Energize Weekly, September 11, 2019
Tri-State Generation and Transmission Association has added energy services company MIECO Inc. as its first non-rural electric cooperative member, clearing the way for the association to be regulated by the Federal Energy Regulatory Commission (FERC).
In July, Tri-State, which serves 43 electric cooperatives in four states – Colorado, Nebraska, Wyoming and New Mexico – filed a tariff case with FERC seeking rate regulation. The Colorado Public Utilities Commission (CPUC) filed a protest objecting the move.
The Tri-State decision to seek federal regulation came after New Mexico and Colorado passed laws with clean energy goals and more oversight of the association.
“There is political pressure in New Mexico and Colorado for additional Tri-State regulation on facilities and rates,” a Tri-State briefing paper for members said. “At some point, Wyoming and Nebraska could also assert jurisdiction.”
Tri-State said it made sense to seek uniform state regulation across the states in which it operates.
The move also came as one co-op had bought out its contract and left Tri-State, another was in negotiations to leave, and a third had asked for an estimated exit fee. The co-ops had complained about Tri-State’s heavy dependence on coal-fired generation and the limits on local renewable generation in the contracts.
If FERC accepts Tri-State’s filing, future contract disputes between the association and its co-ops would be regulated at the federal level.
To be eligible for FERC oversight, Tri-State had to retire its federal Rural Utilities Service loans and add a member that is not a rural electric cooperative.
California-based MIECO is a wholesale energy services company, supplying natural gas to customers across the country, including Tri-State.
“Natural gas generation helps us reliably integrate renewables,” Tri-State CEO Duane Highley said in a statement. “Adding MIECO to our membership helps ensure that we have enough firm natural gas pipeline transportation capacity and fuel to supply our existing and any new natural gas-fired power plants.”
MEICO will be eligible for patronage capital allocations – distributions to members and have voting rights at membership meetings, but will not have a seat on the Tri-State board of directors, according to the association.
The CPUC filed a protest with FERC in August arguing that the proposed switch to federal oversight from state regulation was “procedurally unsound” and “jurisdictionally problematic.”
The Colorado legislature this spring also gave the CPUC clear approval power over Tri-State’s planning for new generation and transmission projects with an eye to promote renewable energy and meet the goal of a 90 percent reduction of carbon emissions from 2005 levels by 2050.

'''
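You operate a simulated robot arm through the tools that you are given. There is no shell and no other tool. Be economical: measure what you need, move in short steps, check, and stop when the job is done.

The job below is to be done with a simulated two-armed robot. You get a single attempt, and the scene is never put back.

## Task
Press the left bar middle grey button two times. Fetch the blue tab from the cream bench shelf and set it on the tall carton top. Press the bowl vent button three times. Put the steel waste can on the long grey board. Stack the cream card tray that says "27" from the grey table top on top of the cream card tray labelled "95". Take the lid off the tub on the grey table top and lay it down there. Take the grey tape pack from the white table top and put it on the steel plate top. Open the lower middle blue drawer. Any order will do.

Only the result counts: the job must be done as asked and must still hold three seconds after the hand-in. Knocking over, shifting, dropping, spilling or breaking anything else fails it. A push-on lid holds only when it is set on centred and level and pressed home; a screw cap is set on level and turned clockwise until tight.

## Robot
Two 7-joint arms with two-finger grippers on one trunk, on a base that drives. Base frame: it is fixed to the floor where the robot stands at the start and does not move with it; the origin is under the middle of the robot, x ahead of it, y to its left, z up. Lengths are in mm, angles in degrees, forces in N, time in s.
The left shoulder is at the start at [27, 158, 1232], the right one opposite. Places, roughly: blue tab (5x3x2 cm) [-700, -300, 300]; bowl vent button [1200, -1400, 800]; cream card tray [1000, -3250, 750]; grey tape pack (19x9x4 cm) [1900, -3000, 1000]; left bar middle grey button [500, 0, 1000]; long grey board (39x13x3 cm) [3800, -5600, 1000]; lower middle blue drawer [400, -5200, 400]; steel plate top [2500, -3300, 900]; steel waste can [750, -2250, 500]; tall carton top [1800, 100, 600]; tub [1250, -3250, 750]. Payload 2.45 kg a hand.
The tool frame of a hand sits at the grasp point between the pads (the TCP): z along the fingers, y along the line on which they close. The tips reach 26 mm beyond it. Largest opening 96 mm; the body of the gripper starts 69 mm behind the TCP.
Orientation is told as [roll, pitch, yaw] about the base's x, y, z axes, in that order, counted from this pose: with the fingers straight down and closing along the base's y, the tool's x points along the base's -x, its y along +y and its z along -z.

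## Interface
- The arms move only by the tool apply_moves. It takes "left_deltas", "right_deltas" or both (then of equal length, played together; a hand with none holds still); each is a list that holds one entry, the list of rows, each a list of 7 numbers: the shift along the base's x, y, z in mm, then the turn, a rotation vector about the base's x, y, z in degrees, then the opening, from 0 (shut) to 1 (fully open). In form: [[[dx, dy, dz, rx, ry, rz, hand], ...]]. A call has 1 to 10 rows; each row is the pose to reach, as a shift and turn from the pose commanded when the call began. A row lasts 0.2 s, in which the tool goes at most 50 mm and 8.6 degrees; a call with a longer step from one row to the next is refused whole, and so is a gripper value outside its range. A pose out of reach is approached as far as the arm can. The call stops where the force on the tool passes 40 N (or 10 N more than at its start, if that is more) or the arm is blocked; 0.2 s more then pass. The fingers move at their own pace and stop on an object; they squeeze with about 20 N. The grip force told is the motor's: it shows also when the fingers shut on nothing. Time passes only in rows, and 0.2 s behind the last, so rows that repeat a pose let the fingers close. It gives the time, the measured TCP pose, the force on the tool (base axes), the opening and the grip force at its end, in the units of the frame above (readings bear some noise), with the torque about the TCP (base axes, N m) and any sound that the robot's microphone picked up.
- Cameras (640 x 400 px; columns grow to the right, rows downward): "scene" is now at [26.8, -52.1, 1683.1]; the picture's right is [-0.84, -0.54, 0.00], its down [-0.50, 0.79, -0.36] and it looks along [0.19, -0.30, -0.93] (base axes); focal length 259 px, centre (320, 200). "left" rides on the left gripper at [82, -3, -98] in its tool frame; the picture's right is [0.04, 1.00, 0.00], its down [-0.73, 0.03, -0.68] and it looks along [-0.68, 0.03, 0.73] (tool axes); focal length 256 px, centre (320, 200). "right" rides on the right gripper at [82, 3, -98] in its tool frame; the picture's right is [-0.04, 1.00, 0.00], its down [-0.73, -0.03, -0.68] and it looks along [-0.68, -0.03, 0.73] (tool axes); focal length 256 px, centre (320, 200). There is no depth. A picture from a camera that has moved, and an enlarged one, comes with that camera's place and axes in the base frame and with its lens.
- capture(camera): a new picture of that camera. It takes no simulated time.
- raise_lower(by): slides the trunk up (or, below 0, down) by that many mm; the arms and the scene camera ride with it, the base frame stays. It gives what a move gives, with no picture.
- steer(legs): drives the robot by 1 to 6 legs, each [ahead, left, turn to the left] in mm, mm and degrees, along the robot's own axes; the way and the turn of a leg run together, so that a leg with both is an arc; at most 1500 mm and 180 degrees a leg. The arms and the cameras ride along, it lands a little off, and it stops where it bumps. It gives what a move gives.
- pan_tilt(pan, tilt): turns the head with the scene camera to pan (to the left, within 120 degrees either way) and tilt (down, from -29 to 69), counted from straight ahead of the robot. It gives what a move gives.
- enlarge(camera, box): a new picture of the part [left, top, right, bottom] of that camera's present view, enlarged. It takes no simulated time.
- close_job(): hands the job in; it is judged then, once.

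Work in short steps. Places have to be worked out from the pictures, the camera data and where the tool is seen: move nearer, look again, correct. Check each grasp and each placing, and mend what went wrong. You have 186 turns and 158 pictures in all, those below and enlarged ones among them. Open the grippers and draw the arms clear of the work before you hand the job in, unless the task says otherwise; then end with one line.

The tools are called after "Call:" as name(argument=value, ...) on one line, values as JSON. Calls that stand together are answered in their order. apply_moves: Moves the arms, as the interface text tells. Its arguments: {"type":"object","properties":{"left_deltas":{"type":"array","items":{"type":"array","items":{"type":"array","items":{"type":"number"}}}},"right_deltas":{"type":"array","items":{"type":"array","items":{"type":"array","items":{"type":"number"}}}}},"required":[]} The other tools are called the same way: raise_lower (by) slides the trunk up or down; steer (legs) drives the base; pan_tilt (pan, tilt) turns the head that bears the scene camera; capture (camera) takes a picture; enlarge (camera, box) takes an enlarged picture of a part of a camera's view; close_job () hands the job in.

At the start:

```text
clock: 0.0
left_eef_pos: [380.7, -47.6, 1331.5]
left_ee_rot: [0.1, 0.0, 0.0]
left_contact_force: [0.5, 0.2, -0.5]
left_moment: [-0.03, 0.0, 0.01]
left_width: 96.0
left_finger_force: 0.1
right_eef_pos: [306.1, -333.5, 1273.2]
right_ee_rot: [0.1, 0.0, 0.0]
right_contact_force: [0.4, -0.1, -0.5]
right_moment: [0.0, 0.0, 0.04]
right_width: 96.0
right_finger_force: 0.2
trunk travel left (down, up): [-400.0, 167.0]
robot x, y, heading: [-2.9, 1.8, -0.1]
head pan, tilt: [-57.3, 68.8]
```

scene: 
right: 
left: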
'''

In its protest, the CPUC raised questions of whether the split oversight will undermine state efforts. “There are jurisdictional issues created if the state has jurisdiction over resource plans, which Tri-State admits, and the FERC has jurisdiction over rates,” the filing said. “Will FERC honor state decisions?”
Tri-State said it will abide by the state planning process and emission goals. “Tri-State has and will continue to comply with state environmental, renewable energy and resource planning requirements, and will continue to do so under FERC rate regulation,” Highley said. “The issue of FERC rate regulation is unrelated to those areas regulated by the states.”